CLEVELAND — The Angels have been slipped an exploding cigar and a dribble glass more than once over the years at Municipal Stadium, and into the wee hours of Wednesday night, those nutty Cleveland Indians were at it again.
For 14 innings and nearly five hours of baseball, the Angels were subjected to the Big Tease. Every time the Angels inched closer to their 80th victory, the Indians kept ripping the carpet from under their feet.
You want the game? Here, take it.
No . . . not quite so fast.
For once, the Angels could savor the final laugh as they managed to outlast the Indians, 7-6, in the bottom of the 14th. But not before:
--Doug DeCinces broke a 4-4 tie in the 12th inning with a two-run home run, only to have Cleveland rebound with two runs in the bottom of the 12th, one on a controversial call.
--Rookie Mark Ryal broke a 6-6 tie in the top of the 14th with a single to left, bringing home Darrell Miller.
--Cleveland's Julio Franco opened the bottom of the 14th with a double.
--Angel reliever Chuck Finley struck out Joe Carter and Fran Mullins, only to have his catcher, Miller, drop the third strike and sky his throw to first base. Wally Joyner made like Air Joyner to flag down the ball and touch the base for the second out.
--Franco took third on a wild pitch by Finley.
--Cleveland's final hitter, Cory Snyder, waved at an apparent strike three, bringing some happy Angels out of the dugout. Wait a minute, said plate umpire Tim Tschida. Snyder tipped the ball foul. Game's not over yet.
So Finley trudged back to the mound, sighed, and heaved one more strike. Snyder swung at the ball. Miller caught the ball. Miller then looked back at Tschida.
Tschida clenched his fist. It was over.
Yes, the Angels had finally won--keeping their first-place lead in the AL West at 8 1/2 games.
Manager Gene Mauch, who used an Angel-record 25 players in the team's fourth straight victory, looked more exhausted than any of those players.
"Ain't nothing free here," Mauch said. "A bunch of hard-working guys--a whole bunch of 'em--got what they deserved."
It took a while, however, to ascertain that. Wednesday's false ending reminded Mauch of the last time he left the dugout, thinking his team had won a game it really hadn't. It was July 25 in Boston, when Rick Burleson dropped an infield pop fly to prolong a game that eventually went to the Red Sox, 8-7.
"Yes," Mauch said, "that game in Boston went through my mind."
Tschida's foul-tip call stopped Mauch in his tracks. Miller insisted the game was over.
"I didn't hear a tip," Miller said. "Maybe (Tschida) heard the whoosh of the bat."
Finley simply shrugged.
"I done beat him once," Finley said of Snyder in a soft Louisiana drawl. "It's better to beat him twice."
Finley (2-0), the eighth pitcher employed by Mauch, earned the win, 4 hours 43 minutes after Bill Fraser made his major league debut.
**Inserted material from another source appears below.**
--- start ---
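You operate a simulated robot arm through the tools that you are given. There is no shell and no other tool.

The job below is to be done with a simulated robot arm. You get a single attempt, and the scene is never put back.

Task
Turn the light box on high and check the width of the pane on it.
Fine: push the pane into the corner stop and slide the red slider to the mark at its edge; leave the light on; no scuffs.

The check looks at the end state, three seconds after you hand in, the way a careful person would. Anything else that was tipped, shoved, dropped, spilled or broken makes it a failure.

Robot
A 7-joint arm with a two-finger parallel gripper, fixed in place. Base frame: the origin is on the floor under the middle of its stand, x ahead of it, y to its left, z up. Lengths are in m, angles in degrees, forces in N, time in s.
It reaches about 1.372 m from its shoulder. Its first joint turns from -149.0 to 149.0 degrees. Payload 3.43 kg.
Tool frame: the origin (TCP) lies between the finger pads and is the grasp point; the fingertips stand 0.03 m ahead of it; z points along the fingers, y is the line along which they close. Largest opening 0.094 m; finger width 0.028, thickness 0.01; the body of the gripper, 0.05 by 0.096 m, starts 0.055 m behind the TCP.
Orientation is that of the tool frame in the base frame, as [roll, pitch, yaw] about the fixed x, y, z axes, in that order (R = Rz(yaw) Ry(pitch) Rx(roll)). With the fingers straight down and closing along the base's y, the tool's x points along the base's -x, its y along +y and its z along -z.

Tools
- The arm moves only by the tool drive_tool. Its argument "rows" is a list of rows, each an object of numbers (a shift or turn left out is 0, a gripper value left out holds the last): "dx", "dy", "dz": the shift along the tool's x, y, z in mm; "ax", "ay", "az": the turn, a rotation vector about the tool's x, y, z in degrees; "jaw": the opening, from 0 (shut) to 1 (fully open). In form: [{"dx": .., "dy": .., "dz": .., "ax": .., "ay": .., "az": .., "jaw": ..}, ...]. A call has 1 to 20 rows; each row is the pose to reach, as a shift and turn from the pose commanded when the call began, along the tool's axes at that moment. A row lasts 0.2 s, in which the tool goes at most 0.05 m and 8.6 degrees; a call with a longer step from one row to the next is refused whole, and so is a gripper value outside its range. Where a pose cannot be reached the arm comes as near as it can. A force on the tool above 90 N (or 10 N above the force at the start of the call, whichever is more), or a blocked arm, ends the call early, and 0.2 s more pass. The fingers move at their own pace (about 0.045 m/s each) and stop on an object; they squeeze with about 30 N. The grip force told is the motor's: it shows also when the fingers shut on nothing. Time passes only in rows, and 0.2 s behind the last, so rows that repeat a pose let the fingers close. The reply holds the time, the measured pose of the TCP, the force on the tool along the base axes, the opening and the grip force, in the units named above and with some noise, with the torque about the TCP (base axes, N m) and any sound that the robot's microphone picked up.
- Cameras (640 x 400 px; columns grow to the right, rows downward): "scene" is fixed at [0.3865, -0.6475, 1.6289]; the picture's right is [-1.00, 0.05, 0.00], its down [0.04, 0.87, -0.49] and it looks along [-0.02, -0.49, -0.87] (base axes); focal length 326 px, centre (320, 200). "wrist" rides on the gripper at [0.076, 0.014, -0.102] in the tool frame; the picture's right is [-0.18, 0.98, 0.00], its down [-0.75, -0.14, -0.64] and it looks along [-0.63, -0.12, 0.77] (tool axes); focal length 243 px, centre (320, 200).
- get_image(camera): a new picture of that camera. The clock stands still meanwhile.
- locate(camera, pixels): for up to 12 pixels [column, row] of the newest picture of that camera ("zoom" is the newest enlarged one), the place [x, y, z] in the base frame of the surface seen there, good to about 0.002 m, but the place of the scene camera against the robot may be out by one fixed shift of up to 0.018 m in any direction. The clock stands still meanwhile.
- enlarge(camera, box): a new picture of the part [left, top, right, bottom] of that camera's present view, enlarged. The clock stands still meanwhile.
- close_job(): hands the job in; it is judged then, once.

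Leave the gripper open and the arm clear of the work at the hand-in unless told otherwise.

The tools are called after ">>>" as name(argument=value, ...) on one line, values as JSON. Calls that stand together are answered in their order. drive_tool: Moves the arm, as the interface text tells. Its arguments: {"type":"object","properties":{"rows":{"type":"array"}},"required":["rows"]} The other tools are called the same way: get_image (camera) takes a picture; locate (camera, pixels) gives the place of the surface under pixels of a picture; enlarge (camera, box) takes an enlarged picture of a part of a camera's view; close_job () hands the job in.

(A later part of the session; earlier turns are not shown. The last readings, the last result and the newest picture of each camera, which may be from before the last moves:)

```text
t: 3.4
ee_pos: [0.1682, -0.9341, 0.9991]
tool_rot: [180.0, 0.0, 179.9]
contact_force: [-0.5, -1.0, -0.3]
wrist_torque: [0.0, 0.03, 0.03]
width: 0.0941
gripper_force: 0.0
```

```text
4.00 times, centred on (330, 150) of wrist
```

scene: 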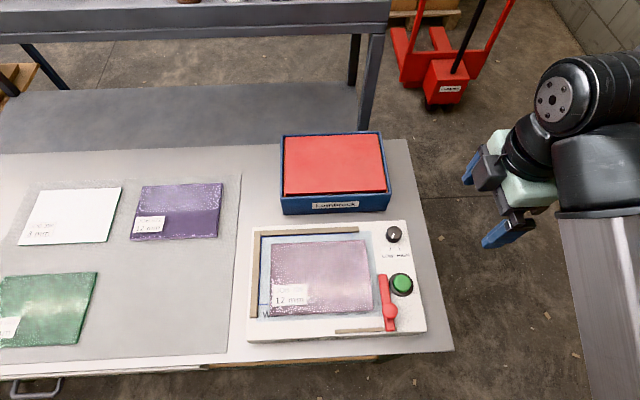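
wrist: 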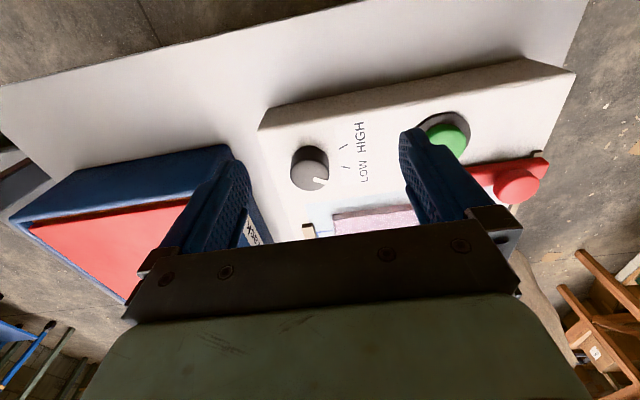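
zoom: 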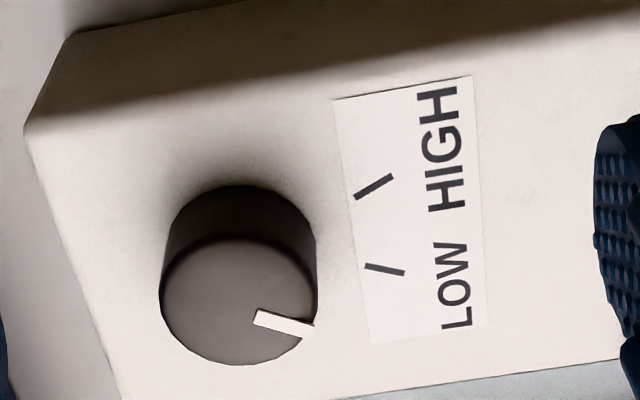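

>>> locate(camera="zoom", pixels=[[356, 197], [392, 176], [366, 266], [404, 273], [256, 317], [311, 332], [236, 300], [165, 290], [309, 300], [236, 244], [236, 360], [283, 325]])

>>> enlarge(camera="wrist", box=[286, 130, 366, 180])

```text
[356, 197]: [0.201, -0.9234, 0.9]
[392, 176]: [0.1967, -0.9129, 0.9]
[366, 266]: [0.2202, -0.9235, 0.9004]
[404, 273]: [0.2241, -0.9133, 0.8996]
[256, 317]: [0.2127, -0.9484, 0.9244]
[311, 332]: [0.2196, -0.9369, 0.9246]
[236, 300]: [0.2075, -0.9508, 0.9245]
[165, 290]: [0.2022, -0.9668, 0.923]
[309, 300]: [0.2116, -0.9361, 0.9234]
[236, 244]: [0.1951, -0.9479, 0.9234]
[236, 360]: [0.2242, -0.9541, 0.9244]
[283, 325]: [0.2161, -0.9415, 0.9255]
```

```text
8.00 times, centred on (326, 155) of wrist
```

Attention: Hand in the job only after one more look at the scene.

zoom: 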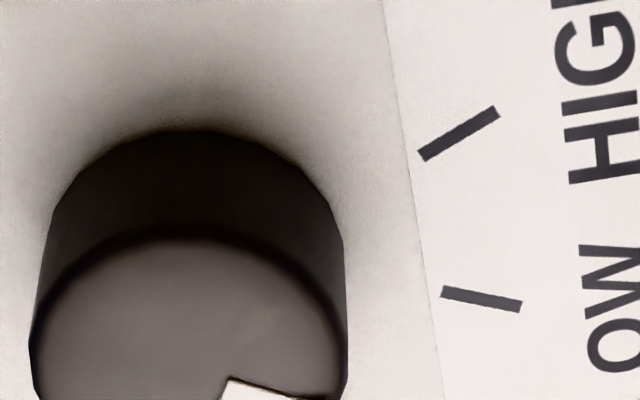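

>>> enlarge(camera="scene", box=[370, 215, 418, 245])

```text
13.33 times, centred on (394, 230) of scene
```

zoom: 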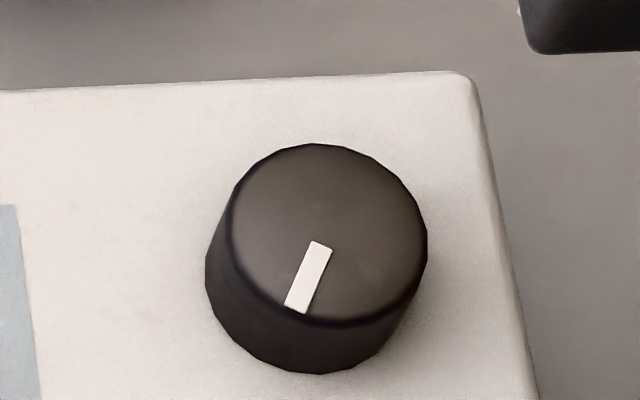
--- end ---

Fraser lasted 4 innings, allowing 6 hits and 4 runs.
"He was good," Mauch said. "He kept us in it."
DeCinces thought he had won it when he delivered his 23rd home run in the 12th inning against Bryan Oelkers. That gave the Angels a 6-4 advantage.
But the Indians came back in the bottom of the inning. Andre Thornton drove in one run with a double and took third on a wild pitch by Gary Lucas. Thornton then scored on a line-drive double by Carmen Castillo, which third base umpire Vic Voltaggio ruled fair by inches.
DeCinces, who also had a close view of the ball, protested vehemently, stomping all around third base.
"I was not a real happy guy," he said. "I said it was foul; he said it was fair. I was upset the game was tied. I was really ticked off."
Voltaggio's call delayed the Angels' victory another two innings.
How the game got to extra innings is a story in itself. The ninth inning belonged to Mauch. He sent up four pinch-hitters in the top of the ninth and had three of them reach base--eventually producing the two runs the Angels needed to tie.
And in the bottom of the ninth, Mauch went against the percentages and threw out the book twice. With runners on second and third, and first base open, Mauch elected not to walk intentionally either Julio Franco, who had three singles, nor Joe Carter, the Indians' RBI lead with 103. He told reliever Donnie Moore to pitch to both of them.
"I know it's routine to walk the man in that situation," Mauch said. "But Donnie Moore wasn't as sharp as either he or I wanted him to be. I didn't want him to load the bases and make him throw strikes. He had other ways to get outs."
Moore got Franco on a sharp one-hopper to DeCinces. Carter was retired on a bunt.
The heavy hitter of the Cleveland lineup tried to cross up the Angels with a surprise bunt. But catcher Jerry Narron scooped it up and fired to first to retire Carter, bringing on the 10th inning.